* **Source data**:
>> Begin

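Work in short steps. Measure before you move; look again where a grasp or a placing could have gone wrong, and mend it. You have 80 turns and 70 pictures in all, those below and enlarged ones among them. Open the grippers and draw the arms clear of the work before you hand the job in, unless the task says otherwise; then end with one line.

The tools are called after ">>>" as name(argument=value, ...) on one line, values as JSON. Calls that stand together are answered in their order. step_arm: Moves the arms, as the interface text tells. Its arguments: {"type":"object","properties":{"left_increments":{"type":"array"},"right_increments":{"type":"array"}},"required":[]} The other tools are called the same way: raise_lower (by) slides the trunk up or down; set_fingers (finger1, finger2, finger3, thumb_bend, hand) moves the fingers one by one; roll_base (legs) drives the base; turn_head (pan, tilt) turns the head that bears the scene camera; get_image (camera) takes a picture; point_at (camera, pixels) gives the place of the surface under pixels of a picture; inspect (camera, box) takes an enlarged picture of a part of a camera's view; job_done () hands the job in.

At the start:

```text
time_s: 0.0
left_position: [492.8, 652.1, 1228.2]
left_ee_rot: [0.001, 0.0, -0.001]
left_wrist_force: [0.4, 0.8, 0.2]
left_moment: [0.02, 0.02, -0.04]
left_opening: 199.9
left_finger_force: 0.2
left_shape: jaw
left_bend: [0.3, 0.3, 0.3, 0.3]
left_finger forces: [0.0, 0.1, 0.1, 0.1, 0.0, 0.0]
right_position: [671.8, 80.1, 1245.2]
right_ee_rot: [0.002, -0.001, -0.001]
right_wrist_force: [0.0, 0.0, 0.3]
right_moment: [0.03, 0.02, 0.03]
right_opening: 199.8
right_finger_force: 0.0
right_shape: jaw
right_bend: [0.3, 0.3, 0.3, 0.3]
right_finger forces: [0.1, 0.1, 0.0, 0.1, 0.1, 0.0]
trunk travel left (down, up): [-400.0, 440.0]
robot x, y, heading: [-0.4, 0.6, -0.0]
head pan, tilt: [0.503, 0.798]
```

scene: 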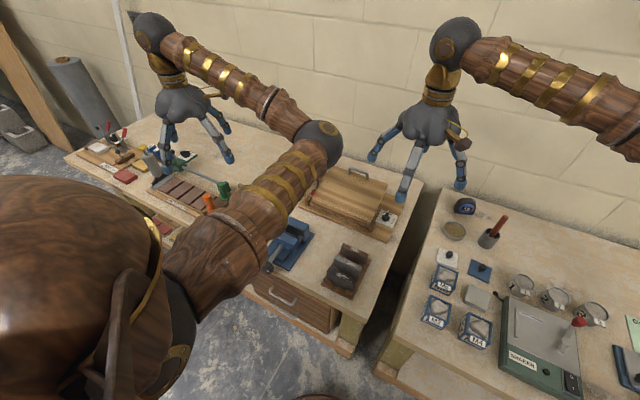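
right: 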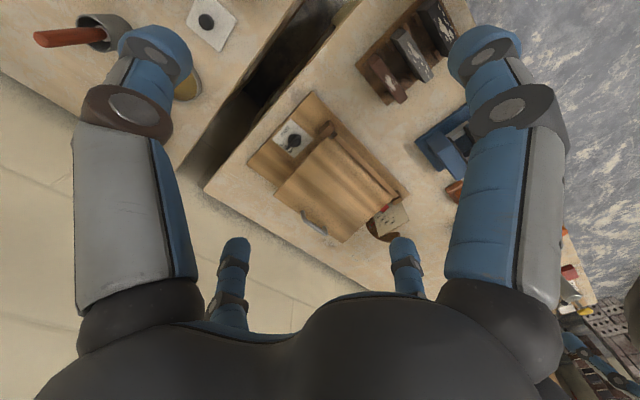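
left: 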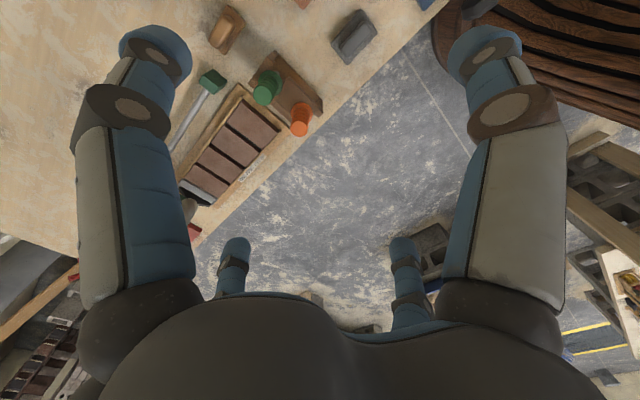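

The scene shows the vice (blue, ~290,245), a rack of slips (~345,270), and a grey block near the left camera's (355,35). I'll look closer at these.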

>> End

Within the listing above, copy each line that has the string "forces".

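left_finger forces: [0.0, 0.1, 0.1, 0.1, 0.0, 0.0]
right_finger forces: [0.1, 0.1, 0.0, 0.1, 0.1, 0.0]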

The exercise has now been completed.